-- start of Supplied material --
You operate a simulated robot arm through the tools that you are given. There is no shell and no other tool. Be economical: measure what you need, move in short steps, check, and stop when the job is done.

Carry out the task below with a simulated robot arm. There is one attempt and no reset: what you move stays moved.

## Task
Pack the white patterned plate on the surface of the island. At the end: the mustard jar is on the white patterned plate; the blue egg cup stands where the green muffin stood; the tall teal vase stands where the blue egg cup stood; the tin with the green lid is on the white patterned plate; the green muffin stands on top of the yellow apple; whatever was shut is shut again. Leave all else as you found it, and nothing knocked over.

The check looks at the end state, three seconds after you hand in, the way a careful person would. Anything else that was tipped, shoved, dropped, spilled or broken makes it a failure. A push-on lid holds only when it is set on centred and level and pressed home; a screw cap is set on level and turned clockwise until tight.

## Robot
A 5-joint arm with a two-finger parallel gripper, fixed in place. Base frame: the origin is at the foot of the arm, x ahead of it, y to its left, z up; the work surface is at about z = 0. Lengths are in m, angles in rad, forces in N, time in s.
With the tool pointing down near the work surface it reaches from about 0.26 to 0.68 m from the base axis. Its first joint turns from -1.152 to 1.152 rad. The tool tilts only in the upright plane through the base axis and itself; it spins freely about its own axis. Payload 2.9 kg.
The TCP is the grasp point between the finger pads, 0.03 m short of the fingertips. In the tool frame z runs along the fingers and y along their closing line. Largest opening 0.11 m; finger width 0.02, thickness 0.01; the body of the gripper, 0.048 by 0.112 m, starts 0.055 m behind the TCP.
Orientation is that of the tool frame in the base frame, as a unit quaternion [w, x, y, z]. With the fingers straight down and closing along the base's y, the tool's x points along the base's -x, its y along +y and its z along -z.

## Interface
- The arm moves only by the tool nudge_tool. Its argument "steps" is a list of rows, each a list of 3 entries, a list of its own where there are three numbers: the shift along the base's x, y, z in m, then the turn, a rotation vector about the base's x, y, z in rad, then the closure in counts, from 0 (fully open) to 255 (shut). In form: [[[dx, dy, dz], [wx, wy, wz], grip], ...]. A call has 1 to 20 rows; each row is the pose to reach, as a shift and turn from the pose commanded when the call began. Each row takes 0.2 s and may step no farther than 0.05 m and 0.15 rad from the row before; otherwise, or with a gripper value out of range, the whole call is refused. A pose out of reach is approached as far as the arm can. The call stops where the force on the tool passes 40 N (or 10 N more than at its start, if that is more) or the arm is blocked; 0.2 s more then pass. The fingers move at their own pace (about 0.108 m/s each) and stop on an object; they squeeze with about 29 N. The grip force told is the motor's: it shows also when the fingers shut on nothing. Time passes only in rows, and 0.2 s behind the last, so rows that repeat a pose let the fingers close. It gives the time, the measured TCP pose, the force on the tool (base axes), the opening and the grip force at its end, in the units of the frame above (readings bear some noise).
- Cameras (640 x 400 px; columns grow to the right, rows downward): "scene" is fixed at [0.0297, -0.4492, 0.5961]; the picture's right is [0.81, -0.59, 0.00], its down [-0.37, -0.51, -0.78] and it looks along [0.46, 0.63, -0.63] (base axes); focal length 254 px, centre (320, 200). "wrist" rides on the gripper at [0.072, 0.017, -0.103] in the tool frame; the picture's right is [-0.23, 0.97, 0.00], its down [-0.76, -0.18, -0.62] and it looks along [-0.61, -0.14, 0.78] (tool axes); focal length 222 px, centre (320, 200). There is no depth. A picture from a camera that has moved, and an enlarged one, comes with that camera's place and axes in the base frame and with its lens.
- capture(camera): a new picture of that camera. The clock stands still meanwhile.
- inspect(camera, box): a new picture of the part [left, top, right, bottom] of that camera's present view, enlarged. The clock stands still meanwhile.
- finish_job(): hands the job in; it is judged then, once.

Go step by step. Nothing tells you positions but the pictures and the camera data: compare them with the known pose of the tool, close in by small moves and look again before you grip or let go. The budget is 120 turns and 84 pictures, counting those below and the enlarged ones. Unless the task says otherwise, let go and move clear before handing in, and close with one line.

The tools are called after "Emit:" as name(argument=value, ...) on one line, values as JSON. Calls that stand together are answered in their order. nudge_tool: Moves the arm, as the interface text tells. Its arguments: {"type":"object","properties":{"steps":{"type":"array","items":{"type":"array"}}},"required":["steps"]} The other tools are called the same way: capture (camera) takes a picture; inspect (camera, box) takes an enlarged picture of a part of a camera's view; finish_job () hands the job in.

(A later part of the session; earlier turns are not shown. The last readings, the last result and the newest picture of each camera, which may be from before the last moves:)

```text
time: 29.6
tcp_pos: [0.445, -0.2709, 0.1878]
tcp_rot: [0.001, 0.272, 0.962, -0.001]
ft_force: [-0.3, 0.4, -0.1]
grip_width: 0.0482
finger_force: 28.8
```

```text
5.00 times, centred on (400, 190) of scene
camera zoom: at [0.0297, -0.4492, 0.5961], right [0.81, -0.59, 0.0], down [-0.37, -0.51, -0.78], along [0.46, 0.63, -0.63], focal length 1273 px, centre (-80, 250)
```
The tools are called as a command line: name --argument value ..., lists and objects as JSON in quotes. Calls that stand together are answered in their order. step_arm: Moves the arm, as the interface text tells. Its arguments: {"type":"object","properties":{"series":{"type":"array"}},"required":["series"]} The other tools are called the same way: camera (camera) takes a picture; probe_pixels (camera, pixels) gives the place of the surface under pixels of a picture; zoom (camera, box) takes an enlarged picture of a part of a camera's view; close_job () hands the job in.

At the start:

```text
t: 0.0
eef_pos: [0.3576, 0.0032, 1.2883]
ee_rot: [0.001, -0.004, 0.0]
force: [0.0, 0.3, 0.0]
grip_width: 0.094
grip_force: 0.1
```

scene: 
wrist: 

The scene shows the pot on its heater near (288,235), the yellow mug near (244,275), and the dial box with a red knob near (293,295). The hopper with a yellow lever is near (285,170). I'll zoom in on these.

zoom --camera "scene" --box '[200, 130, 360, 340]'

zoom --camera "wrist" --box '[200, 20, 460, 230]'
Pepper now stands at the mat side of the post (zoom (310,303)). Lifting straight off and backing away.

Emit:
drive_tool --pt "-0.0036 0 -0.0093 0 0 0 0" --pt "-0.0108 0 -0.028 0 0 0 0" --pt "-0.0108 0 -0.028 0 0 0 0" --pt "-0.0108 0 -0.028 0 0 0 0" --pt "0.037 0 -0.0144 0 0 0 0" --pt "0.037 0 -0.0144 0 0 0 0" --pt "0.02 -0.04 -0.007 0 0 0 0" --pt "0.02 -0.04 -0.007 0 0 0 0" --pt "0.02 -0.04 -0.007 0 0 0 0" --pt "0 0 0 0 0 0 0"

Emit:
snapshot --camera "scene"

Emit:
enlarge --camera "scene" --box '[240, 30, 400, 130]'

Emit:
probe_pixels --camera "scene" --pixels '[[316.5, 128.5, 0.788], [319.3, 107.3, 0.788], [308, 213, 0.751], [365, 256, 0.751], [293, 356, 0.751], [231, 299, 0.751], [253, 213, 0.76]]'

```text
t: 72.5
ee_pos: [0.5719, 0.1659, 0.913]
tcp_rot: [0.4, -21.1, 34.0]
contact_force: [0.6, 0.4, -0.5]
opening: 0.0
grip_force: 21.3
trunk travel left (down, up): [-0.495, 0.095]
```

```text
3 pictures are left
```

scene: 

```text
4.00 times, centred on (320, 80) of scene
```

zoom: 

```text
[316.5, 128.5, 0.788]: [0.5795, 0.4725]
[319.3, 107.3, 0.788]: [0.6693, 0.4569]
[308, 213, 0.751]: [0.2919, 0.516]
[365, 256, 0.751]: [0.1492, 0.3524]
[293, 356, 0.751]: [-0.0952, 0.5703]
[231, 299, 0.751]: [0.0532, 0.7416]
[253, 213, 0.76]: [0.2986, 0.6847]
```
-- end of Supplied material --
How many lines of the records contain the string "closing"? Respond with the number alone.

2